_TASK TO COMPLETE:_
Give only a count of the lines that include the string "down".

--*--

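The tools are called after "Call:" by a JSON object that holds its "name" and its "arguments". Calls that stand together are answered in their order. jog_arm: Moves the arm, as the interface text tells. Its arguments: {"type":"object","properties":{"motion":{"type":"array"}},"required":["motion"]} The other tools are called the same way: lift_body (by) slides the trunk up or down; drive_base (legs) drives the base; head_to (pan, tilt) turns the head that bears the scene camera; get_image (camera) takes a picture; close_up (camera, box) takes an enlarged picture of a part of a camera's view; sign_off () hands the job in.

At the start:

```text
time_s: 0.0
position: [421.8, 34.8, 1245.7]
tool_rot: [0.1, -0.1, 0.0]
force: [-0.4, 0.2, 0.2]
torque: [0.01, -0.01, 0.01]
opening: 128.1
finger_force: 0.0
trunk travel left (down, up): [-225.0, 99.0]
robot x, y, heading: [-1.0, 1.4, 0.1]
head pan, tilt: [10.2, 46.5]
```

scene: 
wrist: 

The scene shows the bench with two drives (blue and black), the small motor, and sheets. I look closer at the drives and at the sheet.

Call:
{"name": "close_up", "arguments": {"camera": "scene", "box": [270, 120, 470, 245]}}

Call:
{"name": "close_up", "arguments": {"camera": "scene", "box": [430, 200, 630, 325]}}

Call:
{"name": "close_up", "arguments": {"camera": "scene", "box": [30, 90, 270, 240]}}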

--*--

_EXPECTED OUTPUT:_
2